Operational Efficiency
An old-time favorite ratio of mine is calculated using total operating expenses, excluding interest and depreciation, divided by total revenue. Again, one must examine this metric year-over-year to determine the trend. Accrual adjustments of inventories, receivables, payables, accrued expenses, and prepaid expenses often provide a more accurate picture of the operating efficiency ratio. While in recent years many producers have seen margin compression, the top third of profitable producers generate a dollar’s worth of revenue with generally under $0.75 of expenses. In the “go-go” years of the super cycle from 2007 to 2012, the operating expense ratio was south of 65 percent for the top-third of profitable producers. The bottom third of producers have an operating expense ratio above 90 percent for many sole proprietorships. Often corporate entities and individuals who rent and lease many of their assets will exhibit less operational efficiency with smaller margins because they report greater rental expenses and less interest expense. Keep in mind the unique characteristics between each operation that can explain the differences seen in the financial statements. 

Full-time Farm
Many aspiring young and beginning farmers will work off-farm jobs to grow the business. Others will seek entry into farming through their families. An old rule of thumb is $40,000 to $70,000 of net farm income is needed to be a viable, sustainable operating business, whether starting a business or entering an existing family business. Violation of this number often finds business conflict and profits being squeezed by too many owners and managers for the size and the scope of the business.

Family Living Costs
Family living costs is the most subjective number in farm and small business operations. The spread between high family living expenses to low family living expenses often can be $40,000 to $60,000 after-tax. Family living budgets are just as critical as a farm budget. Another factor in family living costs is that up to 30 percent of expenses are co-mingled with the farm expenses. Ownership of these numbers with crucial conversations can impact growth and survival strategies.
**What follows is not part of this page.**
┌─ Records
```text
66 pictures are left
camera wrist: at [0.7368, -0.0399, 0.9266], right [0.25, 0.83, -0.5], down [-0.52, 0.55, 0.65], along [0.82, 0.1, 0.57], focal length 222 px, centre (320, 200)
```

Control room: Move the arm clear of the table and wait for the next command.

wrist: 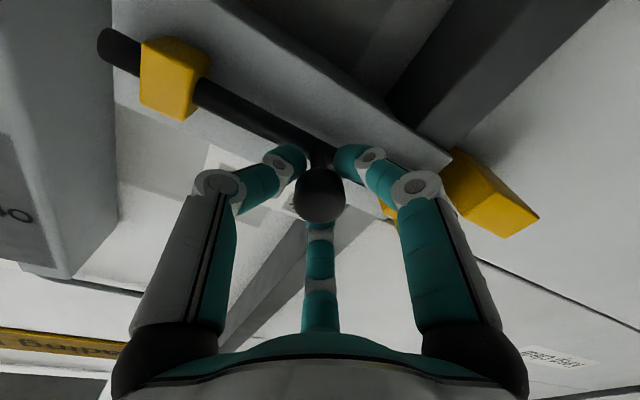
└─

Often a refinance or restructure of an operating loan to term debt for 10 to 20 years can be linked to family living costs because the size and scope of the business is not large enough to support the family.

The 50 Percent Rule
Many farm businesses, as a result of farm demographics, are transitioning ownership from one generation to the next. While the focus is often on the younger generation and their living costs, the senior generation also must be considered. Can the seniors generate at least 50 percent of their retirement livings needs with social security and investments outside the sale and lease of the farm to other family members? Although the total retirement need varies for each family, the senior generation in effect can represent up to a $1 million annuity that will be paid for by the sale of assets, lease of assets, investments outside the business, or social security.

Junior Perspectives
Many reading this column have children and grandchildren. This is where the 50/25/25 rule comes into play. Many agricultural producers pay their children to work in the business during their youth. If this is the case, 50 percent of the earnings can be spent at their discretion. Twenty-five percent of the child’s income should be saved for future education and 25 percent towards long-term investments. Remember, your philosophy regarding finance is created between four and 15 years of age. This is where great guidance to get them to take ownership of the numbers at a youthful age can be very important.

Remember, taking ownership of your numbers and growth is a focus for 2020. This allows you to manage what you can control and then manage around the uncontrollable variables. Have a safe harvest!